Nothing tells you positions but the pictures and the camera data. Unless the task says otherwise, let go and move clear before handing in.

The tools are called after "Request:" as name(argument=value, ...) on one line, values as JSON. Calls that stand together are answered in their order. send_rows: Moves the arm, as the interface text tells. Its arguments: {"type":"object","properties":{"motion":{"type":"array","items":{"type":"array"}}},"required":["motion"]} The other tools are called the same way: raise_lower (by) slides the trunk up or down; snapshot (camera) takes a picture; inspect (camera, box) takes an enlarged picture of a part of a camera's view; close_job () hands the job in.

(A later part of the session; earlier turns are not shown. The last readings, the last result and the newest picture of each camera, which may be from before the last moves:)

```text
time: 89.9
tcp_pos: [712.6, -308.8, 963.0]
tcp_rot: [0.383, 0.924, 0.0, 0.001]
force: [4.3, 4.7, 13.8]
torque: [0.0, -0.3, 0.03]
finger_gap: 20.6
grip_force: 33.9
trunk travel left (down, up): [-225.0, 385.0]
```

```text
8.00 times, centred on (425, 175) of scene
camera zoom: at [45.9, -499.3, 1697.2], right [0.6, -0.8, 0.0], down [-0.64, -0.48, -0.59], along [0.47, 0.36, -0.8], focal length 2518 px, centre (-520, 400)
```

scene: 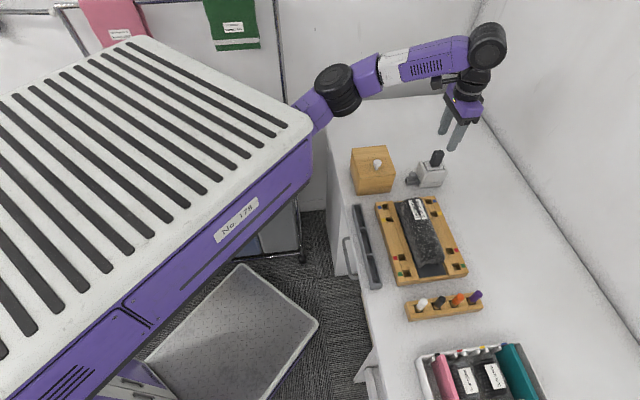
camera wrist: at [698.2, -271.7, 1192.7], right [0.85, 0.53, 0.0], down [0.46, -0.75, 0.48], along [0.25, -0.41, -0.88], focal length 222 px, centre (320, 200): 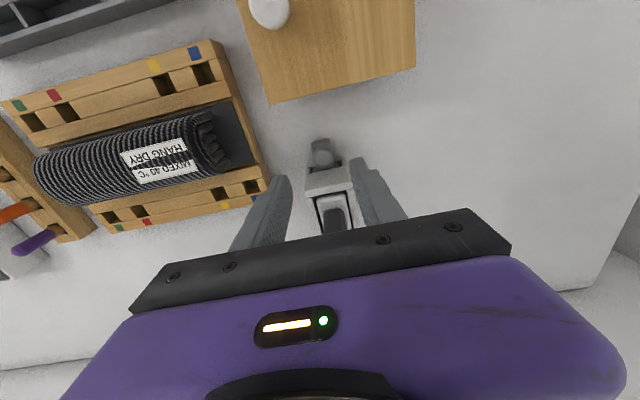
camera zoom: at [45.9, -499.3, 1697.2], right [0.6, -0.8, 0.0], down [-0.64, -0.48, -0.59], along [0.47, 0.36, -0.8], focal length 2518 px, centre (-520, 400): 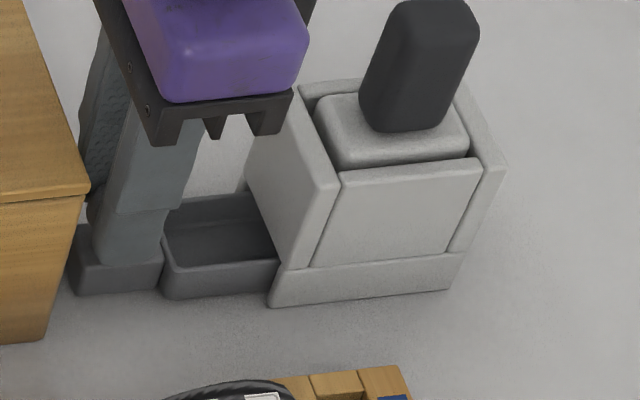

##############################

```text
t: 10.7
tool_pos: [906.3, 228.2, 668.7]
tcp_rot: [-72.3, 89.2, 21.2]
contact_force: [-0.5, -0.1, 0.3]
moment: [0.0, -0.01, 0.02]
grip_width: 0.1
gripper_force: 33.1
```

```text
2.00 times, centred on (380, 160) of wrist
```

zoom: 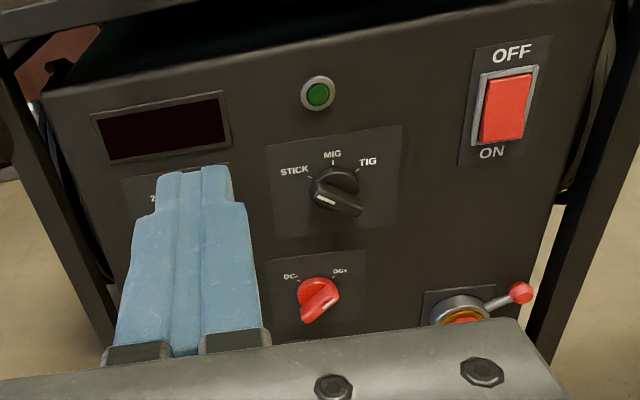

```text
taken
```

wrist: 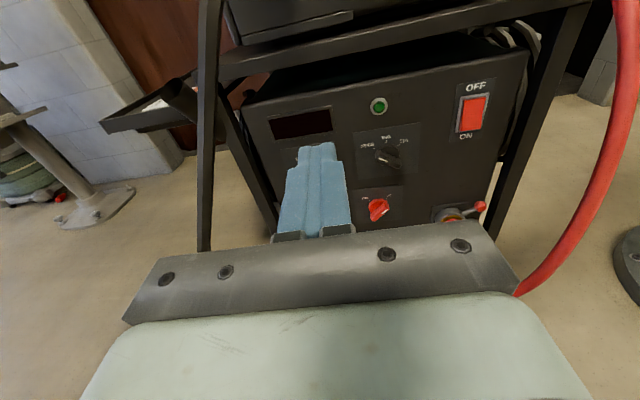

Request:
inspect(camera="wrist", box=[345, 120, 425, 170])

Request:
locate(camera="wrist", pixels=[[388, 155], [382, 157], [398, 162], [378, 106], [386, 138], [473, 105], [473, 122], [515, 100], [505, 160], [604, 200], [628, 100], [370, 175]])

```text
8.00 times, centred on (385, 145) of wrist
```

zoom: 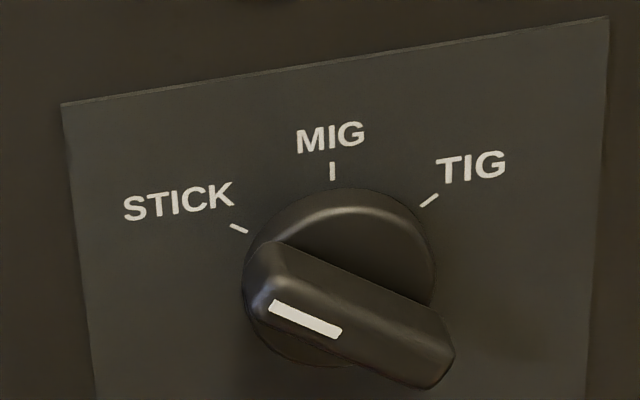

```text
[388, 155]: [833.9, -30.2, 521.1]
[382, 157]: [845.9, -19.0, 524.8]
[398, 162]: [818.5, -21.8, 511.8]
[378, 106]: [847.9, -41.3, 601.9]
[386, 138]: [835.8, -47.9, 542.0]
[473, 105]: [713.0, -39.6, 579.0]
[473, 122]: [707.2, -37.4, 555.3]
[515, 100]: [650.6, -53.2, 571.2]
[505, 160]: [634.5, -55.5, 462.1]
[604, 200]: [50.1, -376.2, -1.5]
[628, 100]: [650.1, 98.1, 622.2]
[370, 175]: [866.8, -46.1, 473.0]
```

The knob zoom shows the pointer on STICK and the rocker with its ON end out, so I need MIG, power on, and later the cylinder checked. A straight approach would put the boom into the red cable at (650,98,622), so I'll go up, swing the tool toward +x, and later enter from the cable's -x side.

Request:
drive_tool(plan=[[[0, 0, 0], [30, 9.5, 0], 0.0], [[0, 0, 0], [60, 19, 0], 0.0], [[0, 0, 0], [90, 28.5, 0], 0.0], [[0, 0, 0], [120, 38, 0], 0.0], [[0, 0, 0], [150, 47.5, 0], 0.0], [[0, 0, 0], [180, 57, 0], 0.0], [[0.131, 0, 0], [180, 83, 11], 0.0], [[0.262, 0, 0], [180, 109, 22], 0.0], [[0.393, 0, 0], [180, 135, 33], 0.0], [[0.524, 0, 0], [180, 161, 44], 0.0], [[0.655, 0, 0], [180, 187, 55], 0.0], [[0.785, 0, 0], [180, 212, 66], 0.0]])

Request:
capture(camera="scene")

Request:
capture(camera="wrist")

##############################

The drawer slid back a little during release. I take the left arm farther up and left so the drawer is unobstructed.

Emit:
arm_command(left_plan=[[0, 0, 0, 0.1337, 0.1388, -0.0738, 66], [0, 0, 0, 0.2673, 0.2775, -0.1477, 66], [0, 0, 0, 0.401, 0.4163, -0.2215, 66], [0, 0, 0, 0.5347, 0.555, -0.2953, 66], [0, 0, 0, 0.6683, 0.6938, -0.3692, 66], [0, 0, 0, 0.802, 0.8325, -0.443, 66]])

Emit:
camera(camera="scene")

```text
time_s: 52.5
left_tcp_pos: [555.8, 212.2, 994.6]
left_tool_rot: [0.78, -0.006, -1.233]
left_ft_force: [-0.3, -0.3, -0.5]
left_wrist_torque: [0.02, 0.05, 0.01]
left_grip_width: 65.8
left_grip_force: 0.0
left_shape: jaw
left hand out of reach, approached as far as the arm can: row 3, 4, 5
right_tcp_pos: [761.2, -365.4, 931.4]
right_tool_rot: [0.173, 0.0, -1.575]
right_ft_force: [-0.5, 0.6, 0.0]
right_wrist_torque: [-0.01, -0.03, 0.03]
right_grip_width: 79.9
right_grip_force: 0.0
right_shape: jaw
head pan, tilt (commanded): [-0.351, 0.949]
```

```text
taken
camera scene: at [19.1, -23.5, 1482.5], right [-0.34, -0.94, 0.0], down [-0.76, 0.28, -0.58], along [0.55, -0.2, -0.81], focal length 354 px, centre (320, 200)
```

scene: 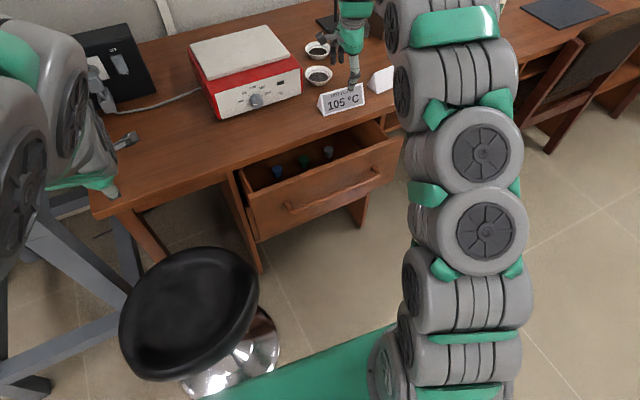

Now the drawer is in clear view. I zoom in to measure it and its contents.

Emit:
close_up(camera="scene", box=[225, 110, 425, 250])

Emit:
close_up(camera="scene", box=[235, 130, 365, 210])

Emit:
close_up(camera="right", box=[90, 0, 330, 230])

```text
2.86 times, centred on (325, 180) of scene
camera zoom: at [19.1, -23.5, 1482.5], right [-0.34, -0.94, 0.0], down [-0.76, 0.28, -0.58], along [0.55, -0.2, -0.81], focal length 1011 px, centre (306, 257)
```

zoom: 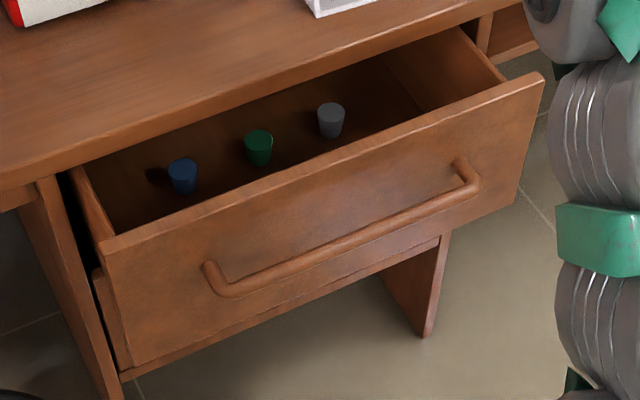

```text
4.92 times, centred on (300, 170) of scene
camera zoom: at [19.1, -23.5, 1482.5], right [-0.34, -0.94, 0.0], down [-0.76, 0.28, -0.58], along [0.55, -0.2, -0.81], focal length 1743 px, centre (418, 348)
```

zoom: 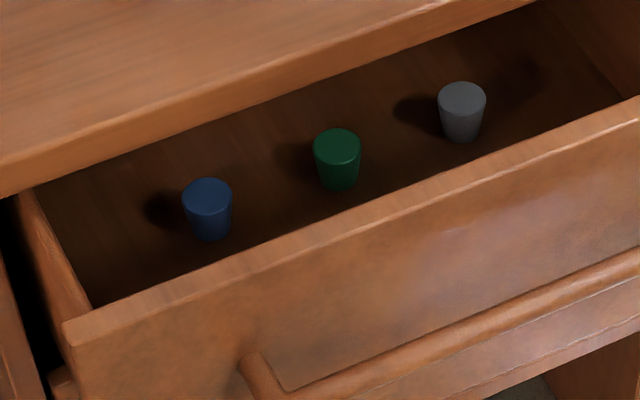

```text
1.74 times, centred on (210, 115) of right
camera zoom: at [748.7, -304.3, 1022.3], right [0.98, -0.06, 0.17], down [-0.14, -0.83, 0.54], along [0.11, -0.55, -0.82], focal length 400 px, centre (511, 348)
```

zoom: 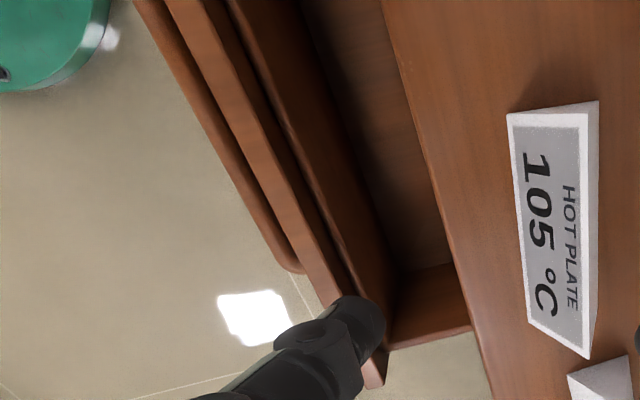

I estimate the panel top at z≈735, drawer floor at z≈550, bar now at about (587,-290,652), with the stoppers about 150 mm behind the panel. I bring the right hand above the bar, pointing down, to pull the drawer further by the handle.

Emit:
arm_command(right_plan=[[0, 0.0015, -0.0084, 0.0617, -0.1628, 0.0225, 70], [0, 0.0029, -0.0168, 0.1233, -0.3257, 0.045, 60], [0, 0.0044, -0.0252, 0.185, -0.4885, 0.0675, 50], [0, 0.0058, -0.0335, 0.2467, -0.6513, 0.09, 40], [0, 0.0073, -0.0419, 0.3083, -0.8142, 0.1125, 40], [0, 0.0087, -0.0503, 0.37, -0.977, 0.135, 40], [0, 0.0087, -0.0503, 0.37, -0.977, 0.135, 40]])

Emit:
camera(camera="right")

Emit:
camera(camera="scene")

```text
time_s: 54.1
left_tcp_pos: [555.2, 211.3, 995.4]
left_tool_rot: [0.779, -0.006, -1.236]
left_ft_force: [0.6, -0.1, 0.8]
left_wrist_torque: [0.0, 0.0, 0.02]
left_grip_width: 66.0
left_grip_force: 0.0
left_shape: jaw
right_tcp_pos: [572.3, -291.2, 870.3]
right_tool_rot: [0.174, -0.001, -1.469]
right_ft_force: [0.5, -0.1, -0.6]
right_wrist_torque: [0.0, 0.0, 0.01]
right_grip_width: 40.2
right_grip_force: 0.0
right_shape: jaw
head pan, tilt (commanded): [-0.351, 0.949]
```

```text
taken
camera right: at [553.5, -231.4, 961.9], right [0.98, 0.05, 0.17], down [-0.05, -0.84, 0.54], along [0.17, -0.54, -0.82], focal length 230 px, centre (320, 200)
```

##############################

# [WHAT YOU ARE ASKED TO DO]
Copy down every line of the entries containing the word "before".

# [RESULT]
Nothing tells you positions but the pictures and the camera data. Unless the task says otherwise, let go and move clear before handing in.
(A later part of the session; earlier turns are not shown. The last readings, the last result and the newest picture of each camera, which may be from before the last moves:)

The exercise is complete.